> [Written instruction]: Find how many lines contain "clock" and state only that number.

------ Supplied information ------

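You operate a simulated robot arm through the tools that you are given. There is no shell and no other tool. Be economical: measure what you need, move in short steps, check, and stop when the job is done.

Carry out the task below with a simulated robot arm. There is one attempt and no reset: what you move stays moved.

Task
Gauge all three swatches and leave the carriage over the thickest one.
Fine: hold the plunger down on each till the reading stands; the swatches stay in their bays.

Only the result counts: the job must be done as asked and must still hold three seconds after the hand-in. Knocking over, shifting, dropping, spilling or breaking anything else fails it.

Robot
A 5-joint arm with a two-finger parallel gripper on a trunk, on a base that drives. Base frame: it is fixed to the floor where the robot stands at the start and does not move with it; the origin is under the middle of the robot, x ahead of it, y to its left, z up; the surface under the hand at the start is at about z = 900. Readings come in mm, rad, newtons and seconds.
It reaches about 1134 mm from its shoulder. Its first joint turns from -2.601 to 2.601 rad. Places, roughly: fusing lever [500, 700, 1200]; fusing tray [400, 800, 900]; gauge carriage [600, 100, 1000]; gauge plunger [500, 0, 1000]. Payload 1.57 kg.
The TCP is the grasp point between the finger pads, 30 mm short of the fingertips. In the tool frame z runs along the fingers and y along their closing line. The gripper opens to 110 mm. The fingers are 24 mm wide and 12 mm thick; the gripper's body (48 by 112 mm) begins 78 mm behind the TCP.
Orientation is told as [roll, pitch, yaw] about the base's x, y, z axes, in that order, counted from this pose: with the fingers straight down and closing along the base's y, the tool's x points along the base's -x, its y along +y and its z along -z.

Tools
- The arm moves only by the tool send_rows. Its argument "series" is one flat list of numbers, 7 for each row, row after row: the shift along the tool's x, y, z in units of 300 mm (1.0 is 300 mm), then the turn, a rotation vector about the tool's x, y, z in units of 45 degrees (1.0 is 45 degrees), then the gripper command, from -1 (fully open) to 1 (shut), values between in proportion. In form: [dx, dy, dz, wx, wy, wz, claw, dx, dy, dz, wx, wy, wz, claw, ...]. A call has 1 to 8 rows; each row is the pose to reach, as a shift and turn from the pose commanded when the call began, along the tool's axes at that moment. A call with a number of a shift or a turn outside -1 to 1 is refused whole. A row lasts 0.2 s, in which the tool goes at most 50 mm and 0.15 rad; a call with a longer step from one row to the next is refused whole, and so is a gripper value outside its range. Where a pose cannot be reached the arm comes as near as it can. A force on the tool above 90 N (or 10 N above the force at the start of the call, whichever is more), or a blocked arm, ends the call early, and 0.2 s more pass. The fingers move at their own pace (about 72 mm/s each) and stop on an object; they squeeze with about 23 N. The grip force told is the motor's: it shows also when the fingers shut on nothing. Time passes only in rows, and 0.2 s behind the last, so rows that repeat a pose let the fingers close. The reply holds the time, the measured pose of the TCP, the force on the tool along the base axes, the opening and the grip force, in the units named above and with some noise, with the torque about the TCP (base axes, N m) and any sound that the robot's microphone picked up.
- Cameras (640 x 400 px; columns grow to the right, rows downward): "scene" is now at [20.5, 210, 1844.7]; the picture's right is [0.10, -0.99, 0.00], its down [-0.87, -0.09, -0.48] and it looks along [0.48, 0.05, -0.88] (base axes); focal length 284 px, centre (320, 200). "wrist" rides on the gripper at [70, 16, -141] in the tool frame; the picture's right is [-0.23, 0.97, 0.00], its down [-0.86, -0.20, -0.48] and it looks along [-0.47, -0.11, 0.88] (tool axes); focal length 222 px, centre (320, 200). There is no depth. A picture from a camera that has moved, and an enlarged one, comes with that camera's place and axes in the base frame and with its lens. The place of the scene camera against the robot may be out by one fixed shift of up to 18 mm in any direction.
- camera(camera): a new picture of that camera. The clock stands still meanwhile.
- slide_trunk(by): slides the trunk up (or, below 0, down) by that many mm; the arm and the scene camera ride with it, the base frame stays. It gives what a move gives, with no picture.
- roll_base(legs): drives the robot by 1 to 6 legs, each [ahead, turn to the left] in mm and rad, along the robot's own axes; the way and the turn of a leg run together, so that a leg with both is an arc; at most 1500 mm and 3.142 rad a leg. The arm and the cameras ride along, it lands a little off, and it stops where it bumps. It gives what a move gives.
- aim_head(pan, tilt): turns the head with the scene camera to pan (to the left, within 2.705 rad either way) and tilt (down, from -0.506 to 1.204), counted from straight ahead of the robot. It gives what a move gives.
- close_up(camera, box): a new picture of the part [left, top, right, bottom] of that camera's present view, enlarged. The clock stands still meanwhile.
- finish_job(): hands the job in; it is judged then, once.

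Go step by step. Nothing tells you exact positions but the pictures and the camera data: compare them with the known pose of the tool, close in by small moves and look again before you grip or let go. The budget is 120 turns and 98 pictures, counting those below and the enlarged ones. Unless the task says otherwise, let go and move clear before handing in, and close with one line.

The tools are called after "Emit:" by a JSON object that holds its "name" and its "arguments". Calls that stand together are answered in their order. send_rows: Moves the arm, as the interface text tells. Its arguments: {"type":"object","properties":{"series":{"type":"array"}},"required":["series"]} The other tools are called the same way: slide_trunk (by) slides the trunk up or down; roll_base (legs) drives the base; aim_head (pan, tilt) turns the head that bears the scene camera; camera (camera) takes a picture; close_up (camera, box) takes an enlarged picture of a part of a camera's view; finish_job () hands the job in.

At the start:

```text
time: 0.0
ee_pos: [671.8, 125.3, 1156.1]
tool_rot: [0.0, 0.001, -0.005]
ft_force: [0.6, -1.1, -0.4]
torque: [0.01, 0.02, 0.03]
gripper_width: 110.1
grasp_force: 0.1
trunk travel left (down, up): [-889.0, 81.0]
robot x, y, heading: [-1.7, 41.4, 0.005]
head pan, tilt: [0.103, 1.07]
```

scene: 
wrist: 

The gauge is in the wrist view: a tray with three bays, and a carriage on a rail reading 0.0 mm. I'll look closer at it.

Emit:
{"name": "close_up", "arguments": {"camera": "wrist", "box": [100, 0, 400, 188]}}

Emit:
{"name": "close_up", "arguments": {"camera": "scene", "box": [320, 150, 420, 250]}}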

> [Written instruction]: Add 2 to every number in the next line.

------

> [Solution]: 2